— start EXTRACT TO READ —
2 génios na Time Out. e ainda não li 1/3 da revista

veio num comboio e foi noutro! soube a pouco. a minha amiga Cristina veio de Lisboa e trouxe-me a TIME OUT Porto. Pois é :) ainda não a li de fio a pavio mas já a recomendo vivamente.
neste primeiro número Manuel António Pina conta-nos como escreve. sendo que fundamental é que este SENHOR escreva. e a escrever sobre como escreve não deixa de ser delicioso, mesmo que o depoimento seja escrito às 2 da manhã. directamente no computador. não foi com a Montblanc que de vez em quando os gatos lhe levam, mas é poesia.
depois, encontrei José Carlos Fernandes a escrever sobre Carla Bley. sim, esse génio da banda desenhada portuguesa. excelente surpresa. só me resta ler mais. ler sempre.

sexta-feira, janeiro 29

10 anos, já?
— end EXTRACT TO READ —
- WHAT YOU SHOULD DO: Retype the section of the extract to read that opens with "2 génios na" and closes with "a recomendo vivamente.".
— start COLLECTED MATERIAL —
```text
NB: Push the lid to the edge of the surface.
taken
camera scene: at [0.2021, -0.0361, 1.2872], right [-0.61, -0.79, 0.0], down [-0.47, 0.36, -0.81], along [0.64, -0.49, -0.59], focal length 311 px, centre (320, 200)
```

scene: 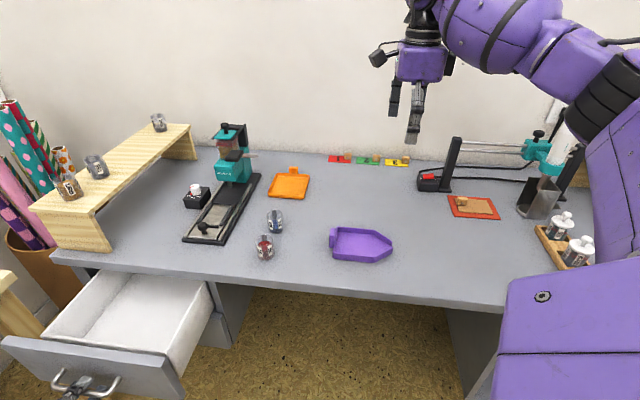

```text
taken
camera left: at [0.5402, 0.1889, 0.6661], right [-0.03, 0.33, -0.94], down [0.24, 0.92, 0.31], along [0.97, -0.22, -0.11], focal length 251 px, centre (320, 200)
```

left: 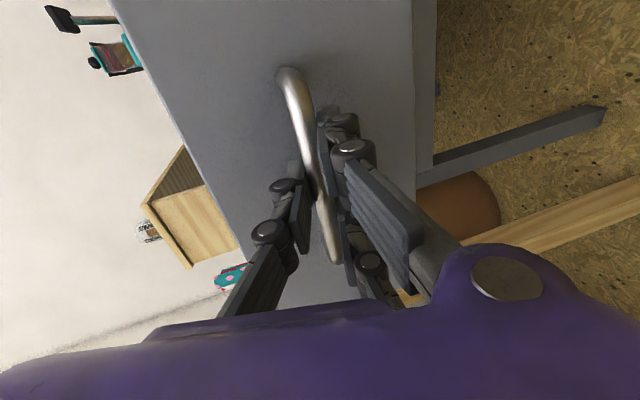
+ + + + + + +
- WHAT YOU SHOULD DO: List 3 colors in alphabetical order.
— end COLLECTED MATERIAL —
- COMPLETED EXERCISE:
2 génios na Time Out. e ainda não li 1/3 da revista

veio num comboio e foi noutro! soube a pouco. a minha amiga Cristina veio de Lisboa e trouxe-me a TIME OUT Porto. Pois é :) ainda não a li de fio a pavio mas já a recomendo vivamente.